Short problem
In the listing below, pick out lines with "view".
[start]
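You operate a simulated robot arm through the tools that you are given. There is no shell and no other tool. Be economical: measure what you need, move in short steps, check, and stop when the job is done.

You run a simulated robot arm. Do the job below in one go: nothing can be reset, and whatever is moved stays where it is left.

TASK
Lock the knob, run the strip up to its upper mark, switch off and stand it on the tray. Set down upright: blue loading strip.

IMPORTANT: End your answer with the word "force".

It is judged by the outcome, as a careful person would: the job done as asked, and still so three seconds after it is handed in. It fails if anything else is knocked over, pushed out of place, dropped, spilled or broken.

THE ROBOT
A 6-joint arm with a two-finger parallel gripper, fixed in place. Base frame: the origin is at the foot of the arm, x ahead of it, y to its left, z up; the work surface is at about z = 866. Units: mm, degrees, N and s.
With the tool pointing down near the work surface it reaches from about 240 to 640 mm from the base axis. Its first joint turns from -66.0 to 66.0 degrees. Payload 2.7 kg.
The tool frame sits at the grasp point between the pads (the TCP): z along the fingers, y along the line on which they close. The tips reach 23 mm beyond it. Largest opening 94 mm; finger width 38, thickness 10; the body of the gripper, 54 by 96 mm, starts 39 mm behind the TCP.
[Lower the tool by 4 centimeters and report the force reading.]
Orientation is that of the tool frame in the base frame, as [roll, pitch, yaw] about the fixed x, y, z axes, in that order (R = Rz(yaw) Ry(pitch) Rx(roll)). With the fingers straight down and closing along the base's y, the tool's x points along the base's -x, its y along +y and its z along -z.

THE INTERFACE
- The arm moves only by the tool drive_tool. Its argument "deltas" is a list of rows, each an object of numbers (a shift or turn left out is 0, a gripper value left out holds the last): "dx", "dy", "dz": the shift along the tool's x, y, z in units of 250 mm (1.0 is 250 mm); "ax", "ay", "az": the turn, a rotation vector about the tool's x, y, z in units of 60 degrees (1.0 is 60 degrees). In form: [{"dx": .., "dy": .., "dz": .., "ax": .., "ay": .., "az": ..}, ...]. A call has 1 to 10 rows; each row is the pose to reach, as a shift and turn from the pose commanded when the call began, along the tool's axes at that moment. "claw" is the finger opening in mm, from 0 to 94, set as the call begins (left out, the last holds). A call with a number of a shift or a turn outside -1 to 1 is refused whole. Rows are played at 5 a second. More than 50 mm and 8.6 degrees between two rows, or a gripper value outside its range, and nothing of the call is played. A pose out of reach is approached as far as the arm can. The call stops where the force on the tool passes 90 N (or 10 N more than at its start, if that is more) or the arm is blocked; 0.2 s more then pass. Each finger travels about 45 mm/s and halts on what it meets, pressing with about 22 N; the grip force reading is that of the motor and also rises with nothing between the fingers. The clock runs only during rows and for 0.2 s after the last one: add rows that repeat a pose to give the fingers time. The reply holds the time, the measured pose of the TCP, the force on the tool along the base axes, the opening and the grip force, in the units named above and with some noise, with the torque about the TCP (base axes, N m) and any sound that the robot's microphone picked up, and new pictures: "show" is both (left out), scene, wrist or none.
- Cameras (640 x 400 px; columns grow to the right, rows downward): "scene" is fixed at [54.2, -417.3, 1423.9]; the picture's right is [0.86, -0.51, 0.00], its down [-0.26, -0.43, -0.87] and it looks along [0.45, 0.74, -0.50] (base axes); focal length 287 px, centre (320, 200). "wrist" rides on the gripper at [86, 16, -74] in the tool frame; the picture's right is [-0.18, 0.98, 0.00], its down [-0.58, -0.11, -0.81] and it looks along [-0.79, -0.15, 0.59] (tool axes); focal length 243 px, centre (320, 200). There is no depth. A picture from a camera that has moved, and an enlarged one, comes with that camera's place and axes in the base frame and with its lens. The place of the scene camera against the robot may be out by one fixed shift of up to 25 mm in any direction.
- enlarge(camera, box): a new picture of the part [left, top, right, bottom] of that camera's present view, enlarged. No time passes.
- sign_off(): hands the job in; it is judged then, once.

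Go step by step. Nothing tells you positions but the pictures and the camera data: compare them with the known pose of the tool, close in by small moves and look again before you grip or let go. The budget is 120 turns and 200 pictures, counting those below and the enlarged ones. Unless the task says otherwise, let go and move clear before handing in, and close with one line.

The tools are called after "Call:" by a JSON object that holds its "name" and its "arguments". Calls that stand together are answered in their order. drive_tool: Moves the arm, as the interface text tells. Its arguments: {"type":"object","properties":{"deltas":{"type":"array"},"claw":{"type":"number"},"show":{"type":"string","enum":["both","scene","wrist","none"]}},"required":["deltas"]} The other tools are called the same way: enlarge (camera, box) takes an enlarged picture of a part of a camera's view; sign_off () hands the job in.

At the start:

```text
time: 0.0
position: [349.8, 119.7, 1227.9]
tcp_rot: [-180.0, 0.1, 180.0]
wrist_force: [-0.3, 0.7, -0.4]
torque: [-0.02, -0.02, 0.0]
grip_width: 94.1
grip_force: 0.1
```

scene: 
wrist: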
[end]
Problem solution
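- enlarge(camera, box): a new picture of the part [left, top, right, bottom] of that camera's present view, enlarged. No time passes.
The tools are called after "Call:" by a JSON object that holds its "name" and its "arguments". Calls that stand together are answered in their order. drive_tool: Moves the arm, as the interface text tells. Its arguments: {"type":"object","properties":{"deltas":{"type":"array"},"claw":{"type":"number"},"show":{"type":"string","enum":["both","scene","wrist","none"]}},"required":["deltas"]} The other tools are called the same way: enlarge (camera, box) takes an enlarged picture of a part of a camera's view; sign_off () hands the job in.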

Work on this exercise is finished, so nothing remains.